At the same time, the currently available public information remains highly uncertain. Whether it’s specifics on operational scale, troop movement details, or the decision-making chain's internal conflicts, there is a lack of open, reliable data support, and such content is explicitly prohibited from speculation according to briefings. For investors and observers, a more rational approach would be to focus on verifiable public indicators—such as shipping data, inventory and price spreads, official policy statements, and sanction documents—rather than getting swept along by scattered rumors and emotional interpretations.

From a medium to long-term perspective, even if this round of crisis ultimately remains at the level of high-pressure deterrence and limited friction, the geopolitical elevation of "risk premiums" in energy and global capital systems is likely challenging to reverse. This structural elevation means that businesses and countries will need to bear higher costs for energy security and financial channels, while also creating new real soil for the adoption of cryptocurrency and cross-border payment infrastructures: when the vulnerability of a single channel becomes a collective awareness, diverse channels and technical replacements will naturally attract more resources and policy space.
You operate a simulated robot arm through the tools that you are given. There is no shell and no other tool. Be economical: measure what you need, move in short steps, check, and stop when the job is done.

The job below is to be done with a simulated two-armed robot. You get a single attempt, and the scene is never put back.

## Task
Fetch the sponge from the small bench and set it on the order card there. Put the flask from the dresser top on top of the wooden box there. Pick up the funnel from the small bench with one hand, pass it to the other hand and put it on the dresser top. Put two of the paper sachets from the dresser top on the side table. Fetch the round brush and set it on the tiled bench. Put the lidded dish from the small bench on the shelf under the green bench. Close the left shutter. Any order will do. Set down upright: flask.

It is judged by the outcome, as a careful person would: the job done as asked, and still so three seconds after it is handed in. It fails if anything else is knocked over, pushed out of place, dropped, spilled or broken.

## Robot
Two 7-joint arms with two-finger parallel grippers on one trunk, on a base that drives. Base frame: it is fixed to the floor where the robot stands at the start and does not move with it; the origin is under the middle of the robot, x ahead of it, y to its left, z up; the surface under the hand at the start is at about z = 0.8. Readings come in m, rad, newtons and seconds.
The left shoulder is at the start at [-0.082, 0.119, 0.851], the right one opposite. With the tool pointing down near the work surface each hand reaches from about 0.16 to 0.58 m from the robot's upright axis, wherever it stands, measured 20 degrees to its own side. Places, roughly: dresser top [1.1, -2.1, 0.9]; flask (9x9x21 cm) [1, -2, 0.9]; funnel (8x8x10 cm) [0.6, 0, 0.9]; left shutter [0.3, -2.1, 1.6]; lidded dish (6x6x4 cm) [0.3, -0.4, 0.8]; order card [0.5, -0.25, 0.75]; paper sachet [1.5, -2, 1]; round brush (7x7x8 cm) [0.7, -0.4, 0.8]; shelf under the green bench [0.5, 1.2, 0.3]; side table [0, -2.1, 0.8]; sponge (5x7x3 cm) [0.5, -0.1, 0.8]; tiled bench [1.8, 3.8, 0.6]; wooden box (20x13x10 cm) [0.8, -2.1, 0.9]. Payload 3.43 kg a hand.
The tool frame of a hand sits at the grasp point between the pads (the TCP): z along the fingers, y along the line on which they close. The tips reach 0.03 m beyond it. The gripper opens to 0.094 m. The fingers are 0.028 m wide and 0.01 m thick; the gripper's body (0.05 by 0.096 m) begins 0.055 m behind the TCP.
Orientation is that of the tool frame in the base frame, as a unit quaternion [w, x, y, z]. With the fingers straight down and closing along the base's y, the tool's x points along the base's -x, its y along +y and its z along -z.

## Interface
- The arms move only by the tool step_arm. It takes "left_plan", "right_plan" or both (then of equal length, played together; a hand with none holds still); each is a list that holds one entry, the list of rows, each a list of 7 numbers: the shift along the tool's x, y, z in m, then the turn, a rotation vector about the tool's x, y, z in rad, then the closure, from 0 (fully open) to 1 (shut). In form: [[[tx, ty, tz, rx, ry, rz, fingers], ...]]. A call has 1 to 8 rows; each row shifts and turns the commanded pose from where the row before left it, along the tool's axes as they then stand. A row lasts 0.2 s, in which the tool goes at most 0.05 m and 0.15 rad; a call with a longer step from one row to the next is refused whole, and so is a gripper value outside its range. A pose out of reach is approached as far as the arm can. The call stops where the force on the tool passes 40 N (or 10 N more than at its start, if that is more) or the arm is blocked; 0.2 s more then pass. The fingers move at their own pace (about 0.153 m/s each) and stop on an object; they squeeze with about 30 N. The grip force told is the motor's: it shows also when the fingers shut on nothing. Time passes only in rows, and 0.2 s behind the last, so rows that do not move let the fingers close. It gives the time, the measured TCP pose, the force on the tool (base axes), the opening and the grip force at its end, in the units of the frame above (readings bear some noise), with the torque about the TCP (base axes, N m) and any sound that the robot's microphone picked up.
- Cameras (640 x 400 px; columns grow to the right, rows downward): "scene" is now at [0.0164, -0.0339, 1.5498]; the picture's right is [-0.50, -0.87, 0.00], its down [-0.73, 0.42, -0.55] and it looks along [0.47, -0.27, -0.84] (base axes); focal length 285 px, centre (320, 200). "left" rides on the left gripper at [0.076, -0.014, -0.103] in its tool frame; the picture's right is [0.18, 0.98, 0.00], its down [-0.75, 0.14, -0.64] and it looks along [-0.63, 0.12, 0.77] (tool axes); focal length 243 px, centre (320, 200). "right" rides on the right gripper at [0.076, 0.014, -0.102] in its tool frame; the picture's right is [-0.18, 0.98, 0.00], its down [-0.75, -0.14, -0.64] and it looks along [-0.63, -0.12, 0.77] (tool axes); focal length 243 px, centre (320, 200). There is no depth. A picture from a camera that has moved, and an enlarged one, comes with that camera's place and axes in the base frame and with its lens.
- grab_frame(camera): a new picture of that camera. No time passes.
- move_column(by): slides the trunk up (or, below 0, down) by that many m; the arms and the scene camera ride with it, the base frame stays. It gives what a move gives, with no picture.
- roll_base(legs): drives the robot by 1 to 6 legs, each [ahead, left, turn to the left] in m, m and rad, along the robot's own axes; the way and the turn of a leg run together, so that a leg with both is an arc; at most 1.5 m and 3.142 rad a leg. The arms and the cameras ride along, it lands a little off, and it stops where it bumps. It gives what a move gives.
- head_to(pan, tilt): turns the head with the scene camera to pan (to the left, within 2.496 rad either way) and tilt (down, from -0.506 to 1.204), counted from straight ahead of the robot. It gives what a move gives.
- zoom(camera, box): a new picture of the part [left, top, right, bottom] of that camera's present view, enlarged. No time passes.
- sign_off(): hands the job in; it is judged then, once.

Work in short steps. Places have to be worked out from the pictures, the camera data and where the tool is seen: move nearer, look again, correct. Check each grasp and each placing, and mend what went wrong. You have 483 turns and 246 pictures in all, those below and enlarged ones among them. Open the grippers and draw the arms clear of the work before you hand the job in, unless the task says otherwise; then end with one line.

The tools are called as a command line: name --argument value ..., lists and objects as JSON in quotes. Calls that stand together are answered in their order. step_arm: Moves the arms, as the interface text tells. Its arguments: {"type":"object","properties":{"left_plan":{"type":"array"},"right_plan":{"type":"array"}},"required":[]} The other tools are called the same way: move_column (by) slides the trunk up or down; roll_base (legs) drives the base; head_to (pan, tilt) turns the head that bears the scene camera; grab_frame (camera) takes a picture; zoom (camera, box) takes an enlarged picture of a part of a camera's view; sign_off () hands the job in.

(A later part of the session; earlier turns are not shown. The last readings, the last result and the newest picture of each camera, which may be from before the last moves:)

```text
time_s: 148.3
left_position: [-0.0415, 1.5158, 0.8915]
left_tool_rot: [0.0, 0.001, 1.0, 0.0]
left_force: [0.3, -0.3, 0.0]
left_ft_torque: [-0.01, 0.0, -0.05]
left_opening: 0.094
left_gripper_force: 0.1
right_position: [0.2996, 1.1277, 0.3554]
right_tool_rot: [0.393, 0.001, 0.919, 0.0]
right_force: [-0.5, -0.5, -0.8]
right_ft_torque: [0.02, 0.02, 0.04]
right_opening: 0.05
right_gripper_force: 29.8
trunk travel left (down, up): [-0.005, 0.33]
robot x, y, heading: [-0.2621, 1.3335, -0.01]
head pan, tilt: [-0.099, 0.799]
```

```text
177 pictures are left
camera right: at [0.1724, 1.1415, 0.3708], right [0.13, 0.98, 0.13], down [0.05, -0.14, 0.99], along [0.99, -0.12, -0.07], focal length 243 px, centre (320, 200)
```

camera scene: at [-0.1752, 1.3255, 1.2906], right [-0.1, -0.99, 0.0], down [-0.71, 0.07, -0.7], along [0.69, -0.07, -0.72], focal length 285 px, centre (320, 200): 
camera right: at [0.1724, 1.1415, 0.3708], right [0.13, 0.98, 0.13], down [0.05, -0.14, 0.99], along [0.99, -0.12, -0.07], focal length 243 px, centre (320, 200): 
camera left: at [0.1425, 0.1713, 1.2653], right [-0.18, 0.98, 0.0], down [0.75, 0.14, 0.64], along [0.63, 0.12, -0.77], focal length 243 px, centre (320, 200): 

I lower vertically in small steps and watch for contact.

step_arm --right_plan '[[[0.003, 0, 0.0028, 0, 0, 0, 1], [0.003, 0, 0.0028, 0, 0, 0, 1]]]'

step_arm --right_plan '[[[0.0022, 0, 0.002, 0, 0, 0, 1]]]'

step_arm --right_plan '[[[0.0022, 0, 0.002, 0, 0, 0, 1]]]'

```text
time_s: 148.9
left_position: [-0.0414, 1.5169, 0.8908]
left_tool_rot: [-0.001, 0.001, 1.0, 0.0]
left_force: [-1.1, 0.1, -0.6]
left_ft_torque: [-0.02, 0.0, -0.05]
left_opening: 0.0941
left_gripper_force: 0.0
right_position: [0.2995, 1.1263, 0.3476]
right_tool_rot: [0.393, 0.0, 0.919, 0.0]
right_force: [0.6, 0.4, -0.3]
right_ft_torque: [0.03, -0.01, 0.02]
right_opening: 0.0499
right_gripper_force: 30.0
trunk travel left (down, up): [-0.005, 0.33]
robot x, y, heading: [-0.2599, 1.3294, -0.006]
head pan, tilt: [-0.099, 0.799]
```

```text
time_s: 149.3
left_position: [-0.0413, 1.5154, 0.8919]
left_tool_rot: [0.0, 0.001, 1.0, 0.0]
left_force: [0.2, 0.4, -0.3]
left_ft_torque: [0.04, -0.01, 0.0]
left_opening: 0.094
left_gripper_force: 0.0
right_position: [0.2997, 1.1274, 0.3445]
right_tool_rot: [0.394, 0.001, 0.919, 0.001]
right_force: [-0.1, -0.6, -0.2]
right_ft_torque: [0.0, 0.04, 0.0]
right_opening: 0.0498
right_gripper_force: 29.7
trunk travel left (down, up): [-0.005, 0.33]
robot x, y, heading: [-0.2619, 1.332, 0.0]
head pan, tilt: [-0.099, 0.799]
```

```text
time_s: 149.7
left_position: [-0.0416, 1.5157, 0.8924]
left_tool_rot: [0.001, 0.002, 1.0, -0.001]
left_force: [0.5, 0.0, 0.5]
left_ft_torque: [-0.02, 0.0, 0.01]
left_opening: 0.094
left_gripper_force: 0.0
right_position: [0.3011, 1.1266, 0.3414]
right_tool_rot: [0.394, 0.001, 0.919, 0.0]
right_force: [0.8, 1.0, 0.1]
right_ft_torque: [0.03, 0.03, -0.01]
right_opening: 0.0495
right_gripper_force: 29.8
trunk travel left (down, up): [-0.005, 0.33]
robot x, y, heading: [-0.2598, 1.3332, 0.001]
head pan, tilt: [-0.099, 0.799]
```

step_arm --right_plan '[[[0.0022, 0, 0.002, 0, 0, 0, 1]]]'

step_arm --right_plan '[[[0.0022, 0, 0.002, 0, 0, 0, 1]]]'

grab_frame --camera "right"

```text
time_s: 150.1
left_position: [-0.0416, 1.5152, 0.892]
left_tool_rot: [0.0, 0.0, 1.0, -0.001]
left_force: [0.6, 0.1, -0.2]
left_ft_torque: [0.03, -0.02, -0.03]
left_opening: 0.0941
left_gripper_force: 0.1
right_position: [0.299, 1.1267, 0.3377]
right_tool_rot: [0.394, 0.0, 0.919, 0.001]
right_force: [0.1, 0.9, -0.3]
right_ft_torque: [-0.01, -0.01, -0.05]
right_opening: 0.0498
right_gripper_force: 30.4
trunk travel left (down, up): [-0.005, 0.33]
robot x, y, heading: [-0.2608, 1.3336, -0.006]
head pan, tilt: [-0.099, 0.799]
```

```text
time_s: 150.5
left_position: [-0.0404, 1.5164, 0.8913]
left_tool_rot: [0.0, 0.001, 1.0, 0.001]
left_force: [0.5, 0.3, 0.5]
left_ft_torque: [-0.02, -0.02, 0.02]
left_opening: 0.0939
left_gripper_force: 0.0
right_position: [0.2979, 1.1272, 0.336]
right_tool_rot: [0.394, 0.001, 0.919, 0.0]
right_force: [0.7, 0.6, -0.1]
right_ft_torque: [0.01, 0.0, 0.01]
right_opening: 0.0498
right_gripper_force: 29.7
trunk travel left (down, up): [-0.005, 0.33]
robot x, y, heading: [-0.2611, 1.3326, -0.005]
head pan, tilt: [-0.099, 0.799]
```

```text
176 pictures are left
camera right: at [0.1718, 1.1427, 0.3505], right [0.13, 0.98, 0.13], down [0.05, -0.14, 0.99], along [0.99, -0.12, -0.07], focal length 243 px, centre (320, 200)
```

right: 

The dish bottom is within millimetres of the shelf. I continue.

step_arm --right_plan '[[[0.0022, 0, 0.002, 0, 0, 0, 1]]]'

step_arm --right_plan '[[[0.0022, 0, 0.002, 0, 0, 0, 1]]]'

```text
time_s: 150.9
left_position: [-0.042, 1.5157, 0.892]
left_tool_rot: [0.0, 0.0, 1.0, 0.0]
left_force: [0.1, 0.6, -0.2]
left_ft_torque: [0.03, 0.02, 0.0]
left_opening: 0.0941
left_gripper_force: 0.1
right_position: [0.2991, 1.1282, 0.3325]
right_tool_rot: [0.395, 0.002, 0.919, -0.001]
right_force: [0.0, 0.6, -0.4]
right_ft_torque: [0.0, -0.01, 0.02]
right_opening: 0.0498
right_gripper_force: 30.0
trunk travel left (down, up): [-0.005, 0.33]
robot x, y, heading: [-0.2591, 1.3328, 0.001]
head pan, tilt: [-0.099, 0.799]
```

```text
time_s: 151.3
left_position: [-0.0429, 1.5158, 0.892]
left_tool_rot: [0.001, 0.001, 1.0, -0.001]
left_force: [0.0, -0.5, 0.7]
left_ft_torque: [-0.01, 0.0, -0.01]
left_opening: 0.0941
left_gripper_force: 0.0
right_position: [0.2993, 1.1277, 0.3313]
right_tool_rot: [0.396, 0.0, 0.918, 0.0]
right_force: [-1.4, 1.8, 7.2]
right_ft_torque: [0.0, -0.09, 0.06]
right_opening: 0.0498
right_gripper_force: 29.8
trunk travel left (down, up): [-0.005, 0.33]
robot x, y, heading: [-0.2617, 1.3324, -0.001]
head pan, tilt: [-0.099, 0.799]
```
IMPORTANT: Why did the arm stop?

For investment and risk control, in an era of high geopolitical volatility, the risks of betting on a single asset or narrative will be significantly amplified. A healthier diversified portfolio may require simultaneous attention to energy assets, payment infrastructure-related targets, and digital assets, through the diversification of asset categories and narratives to hedge against extreme event tail risks. Under clouds of war, what truly needs to be redesigned is not just military plans and diplomatic rhetoric, but also the resilience of every investment portfolio in the face of an uncertain world.